Although manufacturing problems have saddled the company before, they may not play as big a factor in the life of Athlon, said Nathan Brookwood, an analyst at Insight 64.

Because the chip is aimed at the performance segment, rather than the value segment, the company needs to produce fewer chips. Additionally, chip's design means AMD will not have to shift to 0.18-micron manufacturing or even copper to stay in a speed race with Intel.

Overall, manufacturing "is probably a more doable task than it was with the K6," Brookwood said. Besides, Intel has run into manufacturing issues of its own.

Branding strategy
The new chips will also be coming with a branding/segmentation strategy that will kick off next year.
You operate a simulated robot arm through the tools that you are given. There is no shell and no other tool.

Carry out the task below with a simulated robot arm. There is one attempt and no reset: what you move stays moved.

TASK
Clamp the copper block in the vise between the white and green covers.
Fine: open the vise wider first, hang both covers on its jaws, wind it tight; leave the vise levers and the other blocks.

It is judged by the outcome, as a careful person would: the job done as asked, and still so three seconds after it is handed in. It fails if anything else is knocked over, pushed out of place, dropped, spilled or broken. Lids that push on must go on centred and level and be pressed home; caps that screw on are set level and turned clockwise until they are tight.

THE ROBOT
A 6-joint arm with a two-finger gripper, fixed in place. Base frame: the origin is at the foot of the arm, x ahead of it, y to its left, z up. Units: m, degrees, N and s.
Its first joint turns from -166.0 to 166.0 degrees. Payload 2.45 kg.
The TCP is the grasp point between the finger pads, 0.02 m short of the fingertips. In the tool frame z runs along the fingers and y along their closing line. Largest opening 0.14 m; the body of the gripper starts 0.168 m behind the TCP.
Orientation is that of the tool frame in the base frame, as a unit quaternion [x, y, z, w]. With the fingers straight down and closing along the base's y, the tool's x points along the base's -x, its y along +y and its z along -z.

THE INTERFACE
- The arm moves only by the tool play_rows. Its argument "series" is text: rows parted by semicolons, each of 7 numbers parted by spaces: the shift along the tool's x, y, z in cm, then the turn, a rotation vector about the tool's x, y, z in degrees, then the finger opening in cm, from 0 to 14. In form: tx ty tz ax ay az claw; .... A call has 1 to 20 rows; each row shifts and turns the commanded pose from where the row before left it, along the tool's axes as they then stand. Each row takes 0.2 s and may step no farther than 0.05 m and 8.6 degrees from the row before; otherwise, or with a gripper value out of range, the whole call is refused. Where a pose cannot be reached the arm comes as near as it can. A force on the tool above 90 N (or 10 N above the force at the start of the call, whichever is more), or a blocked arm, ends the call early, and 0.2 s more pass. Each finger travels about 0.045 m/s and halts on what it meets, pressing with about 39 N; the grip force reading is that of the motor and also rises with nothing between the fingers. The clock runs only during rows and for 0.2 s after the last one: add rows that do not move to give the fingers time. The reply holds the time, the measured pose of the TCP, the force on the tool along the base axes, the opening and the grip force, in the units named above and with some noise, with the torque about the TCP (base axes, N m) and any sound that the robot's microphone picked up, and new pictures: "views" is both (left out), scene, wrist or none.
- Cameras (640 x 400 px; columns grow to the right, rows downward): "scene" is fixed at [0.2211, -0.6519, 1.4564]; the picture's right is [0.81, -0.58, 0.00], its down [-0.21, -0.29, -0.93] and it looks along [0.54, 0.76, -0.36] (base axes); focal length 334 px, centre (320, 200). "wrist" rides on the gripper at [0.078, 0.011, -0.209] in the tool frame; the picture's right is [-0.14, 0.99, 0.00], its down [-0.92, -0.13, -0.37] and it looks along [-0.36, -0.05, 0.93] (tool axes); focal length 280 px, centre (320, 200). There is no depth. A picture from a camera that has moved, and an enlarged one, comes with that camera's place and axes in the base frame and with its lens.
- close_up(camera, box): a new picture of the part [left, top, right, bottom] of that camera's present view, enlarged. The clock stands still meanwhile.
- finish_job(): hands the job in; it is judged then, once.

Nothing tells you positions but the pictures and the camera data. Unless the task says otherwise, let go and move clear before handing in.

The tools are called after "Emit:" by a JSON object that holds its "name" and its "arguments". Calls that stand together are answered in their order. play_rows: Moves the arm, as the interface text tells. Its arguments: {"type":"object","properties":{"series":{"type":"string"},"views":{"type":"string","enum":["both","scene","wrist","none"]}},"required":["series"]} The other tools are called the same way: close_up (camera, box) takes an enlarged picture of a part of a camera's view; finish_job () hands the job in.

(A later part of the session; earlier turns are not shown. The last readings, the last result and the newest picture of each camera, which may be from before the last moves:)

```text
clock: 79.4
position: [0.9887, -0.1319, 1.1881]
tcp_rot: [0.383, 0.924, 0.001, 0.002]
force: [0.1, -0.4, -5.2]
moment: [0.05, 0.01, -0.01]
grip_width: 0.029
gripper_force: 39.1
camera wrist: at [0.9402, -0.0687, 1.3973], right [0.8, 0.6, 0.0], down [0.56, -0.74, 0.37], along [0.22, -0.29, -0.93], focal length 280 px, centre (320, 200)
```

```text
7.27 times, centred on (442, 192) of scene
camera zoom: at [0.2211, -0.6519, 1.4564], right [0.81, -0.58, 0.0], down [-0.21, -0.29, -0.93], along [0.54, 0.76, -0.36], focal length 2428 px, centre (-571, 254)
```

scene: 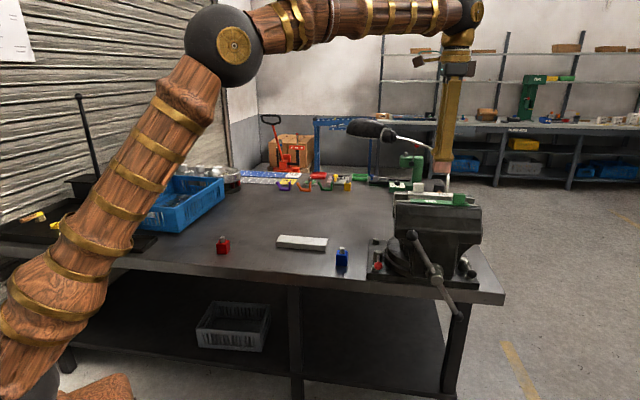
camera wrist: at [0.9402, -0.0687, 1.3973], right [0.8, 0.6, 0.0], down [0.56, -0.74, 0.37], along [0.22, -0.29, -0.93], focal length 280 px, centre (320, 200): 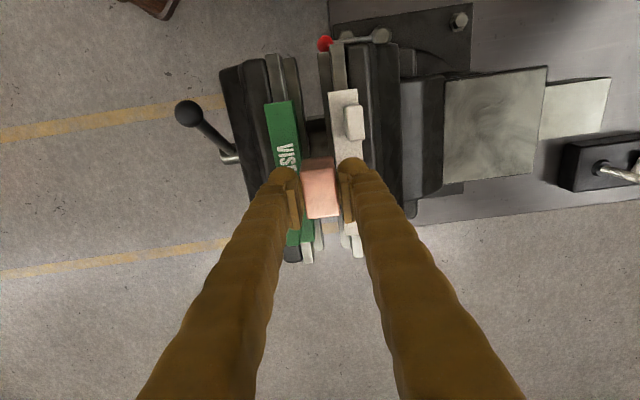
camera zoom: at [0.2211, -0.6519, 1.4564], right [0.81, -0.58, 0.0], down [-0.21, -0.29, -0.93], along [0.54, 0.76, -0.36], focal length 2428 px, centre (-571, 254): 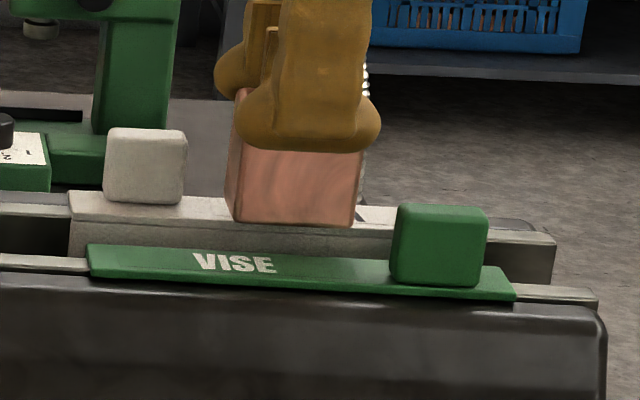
Similar to what Intel has done with its Xeon, Pentium III, and Celeron lines, AMD will take the basic core processor and tweak the surrounding technology slightly for different markets. Bus speeds, which determine how fast the chip speaks to the main memory, will differ between product segments, for instance. Chip packaging, motherboard design, and chipsets also will differ.

The Athlon Ultra, for instance, will be directed at the server and workstation markets, according to sources and published reports. Ultras will likely have faster buses but also be capable of being put into multiprocessor processor systems. The secondary cache memory, a performance-enhancing memory reservoir near the processor, will also be larger on these chips. Caches as high as 8MB will be possible, AMD executives have said. Current Xeon chips top out with 2MB of cache.

The Athlon Professional, meanwhile, will be geared toward performance consumers and commercial desktops. It will be the same as the chips coming out next week but will contain less cache memory and come in single-processor systems.

Next down the food chain will be the Athlon Select, which comes in a different package than the Professional and may not contain as many features.